• **PROVIDED PASSAGE**
____________________
Nonetheless, Mr. Ford did make another central personnel decision that troubled him: jettisoning Vice President Rockefeller from his 1976 campaign ticket. Mr. Ford did so even though he had declared, in nominating the former New York governor to be his vice president, that there was no one else in the country so well equipped to stand next in the line of presidential succession.

Mr. Ford eventually decided to seek a full term as president, something he had intimated in his testimony to Congress as nominee for vice president that he would be loath to do. He decided that a lame-duck president could not be effective in a political role. Besides, although he did not like to admit it, Mr. Ford and his wife, Betty, had grown to like the perquisites of the White House.

As a candidate to succeed himself — and, he hoped, thus legitimize his accidental presidency — Mr. Ford grew politically timid. It was apparent that he would be challenged for the Republican nomination by Mr. Reagan, the former governor of California and a politician far more conservative than Mr. Ford.

On the Campaign Trail Again

Mr. Ford responded by becoming ever more conservative in his political statements and by undertaking the same sort of aggressive, energetic campaigning as an incumbent that had marked his campaigns as a member of the House of Representatives. From early 1975 until the summer of 1976, Mr. Ford traveled from one corner of the country to another. Even two attempts on his life by unbalanced women in California in 1975 did not deter him.

On one of those trips, to Sacramento on Sept. 5, he narrowly escaped an assassination attempt by Lynette (Squeaky) Fromme, who had been a follower of the convicted killer Charles Manson. Mr. Ford was moving through a crowd in Capitol Park, shaking hands and waving, when a Secret Service agent saw Ms. Fromme’s arm and the pistol. She was subdued, and it turned out that while the gun was loaded there was no bullet in the chamber. She was convicted of attempted murder and sentenced to life in prison.
____________________
• **INFORMATION PROVIDED**
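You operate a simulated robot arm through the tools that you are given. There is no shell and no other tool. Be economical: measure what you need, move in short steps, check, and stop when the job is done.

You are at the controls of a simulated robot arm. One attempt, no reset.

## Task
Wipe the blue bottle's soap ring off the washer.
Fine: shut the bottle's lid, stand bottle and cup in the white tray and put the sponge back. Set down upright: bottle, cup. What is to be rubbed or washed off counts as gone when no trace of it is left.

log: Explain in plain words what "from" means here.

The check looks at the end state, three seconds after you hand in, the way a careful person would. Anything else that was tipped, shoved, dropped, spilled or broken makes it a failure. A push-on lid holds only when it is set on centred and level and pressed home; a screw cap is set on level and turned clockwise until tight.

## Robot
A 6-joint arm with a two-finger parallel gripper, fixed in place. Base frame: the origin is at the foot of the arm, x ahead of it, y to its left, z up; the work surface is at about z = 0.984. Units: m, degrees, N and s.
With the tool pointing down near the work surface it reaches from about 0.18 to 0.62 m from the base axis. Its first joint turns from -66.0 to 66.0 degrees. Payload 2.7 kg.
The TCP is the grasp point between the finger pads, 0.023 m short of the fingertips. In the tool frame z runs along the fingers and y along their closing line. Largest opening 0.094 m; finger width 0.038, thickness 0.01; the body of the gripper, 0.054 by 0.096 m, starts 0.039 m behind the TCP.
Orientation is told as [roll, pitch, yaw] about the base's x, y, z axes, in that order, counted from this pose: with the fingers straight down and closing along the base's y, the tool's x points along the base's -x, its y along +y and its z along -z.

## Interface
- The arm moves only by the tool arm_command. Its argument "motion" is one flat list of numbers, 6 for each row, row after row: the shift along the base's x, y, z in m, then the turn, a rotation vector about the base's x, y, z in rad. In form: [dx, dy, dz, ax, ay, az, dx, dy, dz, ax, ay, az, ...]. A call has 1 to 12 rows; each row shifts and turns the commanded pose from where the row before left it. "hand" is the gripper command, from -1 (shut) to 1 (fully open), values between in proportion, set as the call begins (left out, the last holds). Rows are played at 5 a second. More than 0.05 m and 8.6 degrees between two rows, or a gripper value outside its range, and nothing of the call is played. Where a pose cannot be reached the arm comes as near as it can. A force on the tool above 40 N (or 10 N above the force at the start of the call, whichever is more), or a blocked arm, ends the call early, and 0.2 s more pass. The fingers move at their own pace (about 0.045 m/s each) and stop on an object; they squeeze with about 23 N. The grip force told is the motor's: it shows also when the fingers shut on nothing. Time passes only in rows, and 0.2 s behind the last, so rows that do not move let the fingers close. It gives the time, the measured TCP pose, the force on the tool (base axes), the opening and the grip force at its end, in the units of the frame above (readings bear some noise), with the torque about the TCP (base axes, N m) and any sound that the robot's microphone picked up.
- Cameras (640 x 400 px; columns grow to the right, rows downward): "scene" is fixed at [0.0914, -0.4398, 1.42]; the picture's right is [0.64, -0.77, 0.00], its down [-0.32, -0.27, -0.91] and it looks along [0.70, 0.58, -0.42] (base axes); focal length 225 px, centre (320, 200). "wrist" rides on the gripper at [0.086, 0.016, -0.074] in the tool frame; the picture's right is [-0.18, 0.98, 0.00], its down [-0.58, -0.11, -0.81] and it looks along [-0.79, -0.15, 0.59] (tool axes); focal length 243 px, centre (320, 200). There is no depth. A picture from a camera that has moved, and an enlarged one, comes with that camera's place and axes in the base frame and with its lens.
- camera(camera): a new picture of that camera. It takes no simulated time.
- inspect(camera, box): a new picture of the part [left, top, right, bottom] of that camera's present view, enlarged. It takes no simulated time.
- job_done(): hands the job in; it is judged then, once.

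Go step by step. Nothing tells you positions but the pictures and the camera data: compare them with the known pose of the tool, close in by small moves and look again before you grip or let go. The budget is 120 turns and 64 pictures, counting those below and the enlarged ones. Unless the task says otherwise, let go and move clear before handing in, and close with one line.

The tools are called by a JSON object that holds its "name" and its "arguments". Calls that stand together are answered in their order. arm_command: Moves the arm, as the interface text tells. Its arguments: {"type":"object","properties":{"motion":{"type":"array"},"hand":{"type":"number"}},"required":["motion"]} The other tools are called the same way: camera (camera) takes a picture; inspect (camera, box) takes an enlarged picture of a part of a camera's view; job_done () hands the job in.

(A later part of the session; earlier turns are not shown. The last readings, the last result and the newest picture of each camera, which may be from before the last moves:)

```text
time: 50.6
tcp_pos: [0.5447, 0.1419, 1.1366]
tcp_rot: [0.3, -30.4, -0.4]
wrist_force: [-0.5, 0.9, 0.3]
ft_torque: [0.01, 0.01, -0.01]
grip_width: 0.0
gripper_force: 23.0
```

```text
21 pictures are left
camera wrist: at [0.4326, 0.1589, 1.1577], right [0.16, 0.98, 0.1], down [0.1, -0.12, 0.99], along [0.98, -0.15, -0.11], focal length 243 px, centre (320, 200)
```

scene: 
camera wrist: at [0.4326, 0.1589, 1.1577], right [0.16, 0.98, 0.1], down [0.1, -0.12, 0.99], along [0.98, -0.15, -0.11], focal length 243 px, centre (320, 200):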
____________________
• **TASK 1**
Provide the original wording of the provided passage from "Nonetheless, Mr. Ford" as far as "of presidential succession.".
• **TASK 2**
Supply the part of the provided passage that comes after its last sentence.

• **WRITTEN ANSWER 1**
Nonetheless, Mr. Ford did make another central personnel decision that troubled him: jettisoning Vice President Rockefeller from his 1976 campaign ticket. Mr. Ford did so even though he had declared, in nominating the former New York governor to be his vice president, that there was no one else in the country so well equipped to stand next in the line of presidential succession.

• **WRITTEN ANSWER 2**
The other attempt, by Sara Jane Moore, took place in San Francisco. A former Marine, Oliver W. Sipple, knocked a pistol out of Ms. Moore’s hand as she fired.

By the time Mr. Ford narrowly won the Republican nomination in Kansas City, Mo., in August 1976, he seemed to many of his political advisers to have diminished the value of his incumbency by traveling so extensively as to seem only another candidate. He was more than 25 percentage points behind the Democratic nominee, Mr. Carter, in the opinion polls. The economy was improving but not good. The Republicans’ identification with Mr. Nixon remained.

Mr. Ford reassessed the situation with his advisers. Together they altered his political strategy and style. He spent most of the campaign period hunched over his desk or greeting guests in the Rose Garden of the White House, trying to reinforce the image of incumbency and to stress his claims to having achieved “peace, prosperity and trust.”

Strides, Then a Stumble

In one of the most remarkable political comebacks in presidential campaign history, Mr. Ford nearly overcame adversity and odds. One late stumble, insisting in a debate that “there is no Soviet domination of Eastern Europe” and that Poland was not “dominated by the Soviet Union,” halted the Ford surge.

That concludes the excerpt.